**GIVEN INFORMATION**
- - - - -

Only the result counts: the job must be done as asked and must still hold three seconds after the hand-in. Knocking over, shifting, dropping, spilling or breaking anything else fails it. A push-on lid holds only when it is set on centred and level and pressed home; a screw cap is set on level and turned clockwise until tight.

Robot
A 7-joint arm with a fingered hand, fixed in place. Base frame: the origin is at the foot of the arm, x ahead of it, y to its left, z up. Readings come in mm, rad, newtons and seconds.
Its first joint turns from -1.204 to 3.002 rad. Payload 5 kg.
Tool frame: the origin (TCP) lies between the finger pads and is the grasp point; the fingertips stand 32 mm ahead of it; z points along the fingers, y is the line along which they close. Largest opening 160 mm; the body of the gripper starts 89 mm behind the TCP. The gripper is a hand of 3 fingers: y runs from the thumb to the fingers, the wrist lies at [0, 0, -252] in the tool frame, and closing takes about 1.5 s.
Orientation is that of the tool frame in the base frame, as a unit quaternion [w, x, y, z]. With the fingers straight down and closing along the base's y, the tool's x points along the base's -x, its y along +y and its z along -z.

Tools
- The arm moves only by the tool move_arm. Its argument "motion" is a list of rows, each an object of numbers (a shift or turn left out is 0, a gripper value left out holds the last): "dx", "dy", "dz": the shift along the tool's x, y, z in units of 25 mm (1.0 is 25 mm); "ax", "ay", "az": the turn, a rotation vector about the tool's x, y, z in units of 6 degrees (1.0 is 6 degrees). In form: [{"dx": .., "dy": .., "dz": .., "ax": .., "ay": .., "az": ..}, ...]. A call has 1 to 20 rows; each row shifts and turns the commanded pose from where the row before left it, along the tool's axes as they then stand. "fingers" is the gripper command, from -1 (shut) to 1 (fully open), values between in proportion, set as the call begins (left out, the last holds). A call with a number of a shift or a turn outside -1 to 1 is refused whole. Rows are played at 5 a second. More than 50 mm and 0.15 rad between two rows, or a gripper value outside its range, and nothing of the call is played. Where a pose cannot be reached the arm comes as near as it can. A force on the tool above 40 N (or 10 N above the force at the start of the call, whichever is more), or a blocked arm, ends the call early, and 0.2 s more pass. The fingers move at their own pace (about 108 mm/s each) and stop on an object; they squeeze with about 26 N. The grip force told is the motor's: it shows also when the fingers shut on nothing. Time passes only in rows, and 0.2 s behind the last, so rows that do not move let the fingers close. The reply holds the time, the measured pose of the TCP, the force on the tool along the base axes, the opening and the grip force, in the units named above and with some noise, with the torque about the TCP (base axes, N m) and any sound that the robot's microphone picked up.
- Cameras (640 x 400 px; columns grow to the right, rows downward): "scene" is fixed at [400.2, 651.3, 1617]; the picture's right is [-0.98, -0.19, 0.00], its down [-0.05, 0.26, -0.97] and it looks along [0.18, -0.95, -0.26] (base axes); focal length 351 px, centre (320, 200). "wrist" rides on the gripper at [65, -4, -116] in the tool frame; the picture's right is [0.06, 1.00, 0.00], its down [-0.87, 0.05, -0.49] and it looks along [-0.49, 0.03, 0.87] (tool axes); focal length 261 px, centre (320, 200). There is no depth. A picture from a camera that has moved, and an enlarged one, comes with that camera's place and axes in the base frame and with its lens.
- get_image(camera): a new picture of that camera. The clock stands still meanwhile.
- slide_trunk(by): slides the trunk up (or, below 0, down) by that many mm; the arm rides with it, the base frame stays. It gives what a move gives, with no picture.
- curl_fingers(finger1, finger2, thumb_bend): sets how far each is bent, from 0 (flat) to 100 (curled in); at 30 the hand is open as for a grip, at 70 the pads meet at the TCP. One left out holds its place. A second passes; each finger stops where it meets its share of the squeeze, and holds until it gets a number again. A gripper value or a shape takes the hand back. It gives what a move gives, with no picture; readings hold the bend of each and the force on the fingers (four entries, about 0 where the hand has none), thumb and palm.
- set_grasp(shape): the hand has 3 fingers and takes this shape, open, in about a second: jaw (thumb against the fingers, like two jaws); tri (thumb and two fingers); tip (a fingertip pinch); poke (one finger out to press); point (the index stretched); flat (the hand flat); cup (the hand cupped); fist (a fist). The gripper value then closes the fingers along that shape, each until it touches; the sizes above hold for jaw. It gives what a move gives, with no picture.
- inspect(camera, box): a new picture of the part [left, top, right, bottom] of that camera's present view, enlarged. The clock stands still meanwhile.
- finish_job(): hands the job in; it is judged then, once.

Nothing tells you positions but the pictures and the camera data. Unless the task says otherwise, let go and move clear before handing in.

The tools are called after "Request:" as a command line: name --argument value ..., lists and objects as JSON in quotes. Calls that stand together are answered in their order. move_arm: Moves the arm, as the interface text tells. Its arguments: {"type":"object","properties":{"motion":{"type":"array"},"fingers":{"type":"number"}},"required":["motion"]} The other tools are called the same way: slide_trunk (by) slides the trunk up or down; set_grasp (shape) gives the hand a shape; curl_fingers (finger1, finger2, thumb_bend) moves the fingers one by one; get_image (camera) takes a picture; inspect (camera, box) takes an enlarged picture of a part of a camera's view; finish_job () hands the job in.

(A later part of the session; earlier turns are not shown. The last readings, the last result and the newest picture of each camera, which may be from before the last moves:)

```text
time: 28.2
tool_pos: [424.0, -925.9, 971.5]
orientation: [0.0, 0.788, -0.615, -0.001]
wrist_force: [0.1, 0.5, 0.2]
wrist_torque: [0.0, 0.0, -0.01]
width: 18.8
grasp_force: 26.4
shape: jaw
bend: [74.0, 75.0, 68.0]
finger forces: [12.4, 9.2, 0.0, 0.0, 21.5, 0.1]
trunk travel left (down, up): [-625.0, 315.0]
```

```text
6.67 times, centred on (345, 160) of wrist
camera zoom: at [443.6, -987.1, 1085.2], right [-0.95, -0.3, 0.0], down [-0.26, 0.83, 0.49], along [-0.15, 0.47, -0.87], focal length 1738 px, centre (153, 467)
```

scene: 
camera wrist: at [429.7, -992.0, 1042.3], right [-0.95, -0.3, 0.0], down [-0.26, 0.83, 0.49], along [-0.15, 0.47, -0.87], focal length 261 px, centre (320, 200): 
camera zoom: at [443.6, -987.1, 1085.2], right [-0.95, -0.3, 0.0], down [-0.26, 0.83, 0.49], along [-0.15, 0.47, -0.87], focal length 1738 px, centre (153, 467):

- - - - -

**WHAT IS NEEDED**
Within the listing above, extract exactly the lines from the line with "- Cameras (640" to the line with "- slide_trunk(by): slides", the two named lines included, and no others.

**ANSWER**
- Cameras (640 x 400 px; columns grow to the right, rows downward): "scene" is fixed at [400.2, 651.3, 1617]; the picture's right is [-0.98, -0.19, 0.00], its down [-0.05, 0.26, -0.97] and it looks along [0.18, -0.95, -0.26] (base axes); focal length 351 px, centre (320, 200). "wrist" rides on the gripper at [65, -4, -116] in the tool frame; the picture's right is [0.06, 1.00, 0.00], its down [-0.87, 0.05, -0.49] and it looks along [-0.49, 0.03, 0.87] (tool axes); focal length 261 px, centre (320, 200). There is no depth. A picture from a camera that has moved, and an enlarged one, comes with that camera's place and axes in the base frame and with its lens.
- get_image(camera): a new picture of that camera. The clock stands still meanwhile.
- slide_trunk(by): slides the trunk up (or, below 0, down) by that many mm; the arm rides with it, the base frame stays. It gives what a move gives, with no picture.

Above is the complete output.